AIG Heads Back to the Drawing Board after AIA Deal Fails

When the U.S. government decided in March 2009 to acquire shares in the crown-jewel asset of bailed-out American International Group Inc., it was prepared to wait for favorable market conditions to facilitate a sale of the unit.

Source: Source: WSJ | Published on June 3, 2010

U.S. taxpayers now have to wait several more months -- amid markets that are going through another bout of turmoil -- to find out how much they can recoup from AIG's largest Asian life-insurance business after a failed $35.5 billion acquisition by British insurer Prudential PLC (which is unrelated to Prudential Financial Inc. of the U.S.). On Wednesday, Prudential confirmed it had terminated its agreement for the business, known as American International Assurance or AIA Group Ltd., and would pay AIG a breakup fee of £153 million, or about $224 million.

The scrapped deal has added more uncertainty to AIG efforts to repay its $132 billion taxpayer-funded bailout, and analysts say it is unlikely that alternative options for AIA would value the entire business at more than Prudential's initial $35.5 billion deal. AIG could sell roughly half of AIA in an initial public offering, which was earlier expected to raise $15 billion to $20 billion, and sell additional shares in secondary offerings later.

AIG, which early this year was preparing for an IPO of AIA that would have launched in April or May, viewed a sale of the unit to Prudential as a riskier option with many hurdles, according to people famliar with the matter.
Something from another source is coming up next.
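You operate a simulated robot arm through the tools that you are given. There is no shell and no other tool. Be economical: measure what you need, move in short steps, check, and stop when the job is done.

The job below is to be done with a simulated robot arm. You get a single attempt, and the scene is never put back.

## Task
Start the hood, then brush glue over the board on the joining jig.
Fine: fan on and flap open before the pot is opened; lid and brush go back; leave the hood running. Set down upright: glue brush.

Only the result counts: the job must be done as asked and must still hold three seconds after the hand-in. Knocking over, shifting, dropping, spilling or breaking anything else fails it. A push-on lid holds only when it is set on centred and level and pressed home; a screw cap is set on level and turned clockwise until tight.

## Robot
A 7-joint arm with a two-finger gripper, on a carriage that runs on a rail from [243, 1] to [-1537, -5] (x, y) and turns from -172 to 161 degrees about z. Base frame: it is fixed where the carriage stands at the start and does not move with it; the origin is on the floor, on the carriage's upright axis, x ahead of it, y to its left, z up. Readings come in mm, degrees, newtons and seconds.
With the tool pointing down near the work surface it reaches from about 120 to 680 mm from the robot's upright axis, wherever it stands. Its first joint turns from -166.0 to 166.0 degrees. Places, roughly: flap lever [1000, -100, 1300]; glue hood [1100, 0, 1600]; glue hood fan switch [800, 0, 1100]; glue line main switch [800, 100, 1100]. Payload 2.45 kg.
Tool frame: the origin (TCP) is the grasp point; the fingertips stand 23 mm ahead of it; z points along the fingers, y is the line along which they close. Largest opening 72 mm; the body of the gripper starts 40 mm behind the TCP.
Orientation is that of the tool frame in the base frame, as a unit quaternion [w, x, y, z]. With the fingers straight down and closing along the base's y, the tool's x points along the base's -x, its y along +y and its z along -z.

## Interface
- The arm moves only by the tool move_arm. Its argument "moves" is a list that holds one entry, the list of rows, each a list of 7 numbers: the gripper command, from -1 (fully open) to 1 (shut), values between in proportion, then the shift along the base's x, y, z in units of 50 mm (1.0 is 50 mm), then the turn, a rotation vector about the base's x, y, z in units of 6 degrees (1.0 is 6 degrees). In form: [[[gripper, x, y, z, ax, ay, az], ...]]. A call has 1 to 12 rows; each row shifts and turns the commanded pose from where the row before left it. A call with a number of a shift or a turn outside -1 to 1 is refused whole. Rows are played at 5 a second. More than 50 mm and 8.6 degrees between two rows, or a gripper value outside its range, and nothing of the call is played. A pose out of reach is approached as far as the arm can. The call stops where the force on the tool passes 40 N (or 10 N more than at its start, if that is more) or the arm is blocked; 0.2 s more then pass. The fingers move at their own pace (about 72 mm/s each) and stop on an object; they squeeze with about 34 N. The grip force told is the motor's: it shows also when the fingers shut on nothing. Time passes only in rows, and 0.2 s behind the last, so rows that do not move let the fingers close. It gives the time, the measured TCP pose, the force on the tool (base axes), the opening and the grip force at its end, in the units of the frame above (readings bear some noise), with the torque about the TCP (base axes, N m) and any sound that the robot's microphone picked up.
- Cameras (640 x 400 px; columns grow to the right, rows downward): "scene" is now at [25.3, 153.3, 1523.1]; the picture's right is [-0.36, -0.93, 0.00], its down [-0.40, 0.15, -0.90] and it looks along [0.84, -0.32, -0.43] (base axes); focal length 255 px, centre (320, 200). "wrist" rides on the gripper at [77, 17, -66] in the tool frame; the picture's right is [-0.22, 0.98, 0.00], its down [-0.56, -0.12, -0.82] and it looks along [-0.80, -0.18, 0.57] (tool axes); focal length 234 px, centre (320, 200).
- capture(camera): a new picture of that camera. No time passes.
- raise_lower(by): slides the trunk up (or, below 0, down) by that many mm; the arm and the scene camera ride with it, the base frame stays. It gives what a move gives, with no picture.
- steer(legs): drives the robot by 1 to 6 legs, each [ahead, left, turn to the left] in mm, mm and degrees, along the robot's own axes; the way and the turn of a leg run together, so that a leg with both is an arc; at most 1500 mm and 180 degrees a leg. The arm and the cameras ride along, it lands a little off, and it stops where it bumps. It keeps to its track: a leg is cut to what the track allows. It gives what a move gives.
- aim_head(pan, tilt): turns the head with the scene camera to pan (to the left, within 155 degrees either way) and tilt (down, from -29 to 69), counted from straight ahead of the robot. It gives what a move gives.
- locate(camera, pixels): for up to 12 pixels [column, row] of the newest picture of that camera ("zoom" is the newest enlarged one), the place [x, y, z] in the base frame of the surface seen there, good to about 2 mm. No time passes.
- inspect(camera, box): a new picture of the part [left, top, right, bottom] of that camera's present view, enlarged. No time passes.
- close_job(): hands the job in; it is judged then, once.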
It agreed to the deal in March because it attached a higher value to AIA and would enable AIG's largest creditor, the Federal Reserve Bank of New York, to be repaid more quickly.

The New York Fed last year converted $16 billion of its AIG debt into preferred shares in AIA. It holds $9 billion preferred shares in another AIG unit and is owed an additional $26 billion by AIG, which has until September 2013 to repay its loan.

The failed deal is a setback for AIG Chief Executive Robert Benmosche, who had pushed for the sale of AIA to Prudential but was outvoted by AIG's board this week. The board is composed mostly of individuals elected after the government took a 79.8% stake in the company.

AIG board members had worried that a revised deal could still be rejected by Prudential shareholders, which would make it difficult for AIA to fetch a valuation of more than $30 billion in an IPO.

Representatives of the New York Fed supported the decision by AIG's board, according to people familiar with the matter.

While Mr. Benmosche recently said the company now has several options to consider regarding AIA, analysts say the most viable one remains the IPO, which could be launched this October or November. Sales of individual parts of AIA could take much longer and meet regulatory hurdles.

"There's no doubt that AIG's restructuring plan is now more subject to market conditions, and markets have experienced significant volatility, which could present challenges to executing an IPO," said Angelo Graci, a managing director at Chapdelaine Credit Partners.

To revive its planned IPO, AIA will need to update the financial information provided in an early listing application that was sidelined when it agreed to the deal with Prudential in February. The global stock-market environment remains rocky amid concerns over the extent of banking and sovereign-debt problems in the euro zone.

And a flurry of share offerings for Chinese banks expected in the next few months, including an IPO for Agricultural Bank of China Ltd. that could raise up to $30 billion, is likely to weigh on demand among institutional investors for exposure to Asia's financial sector.

AIG may choose to alter AIA's structure, by potentially divesting it of slower-growth businesses to enhance the unit's appeal to investors.

In the meantime, AIA will face some challenges going it alone. For one, Prudential was able to peer into AIA's books as part of its due-diligence process.

That gives Prudential more insight into its competitor's business than it had before the deal was announced.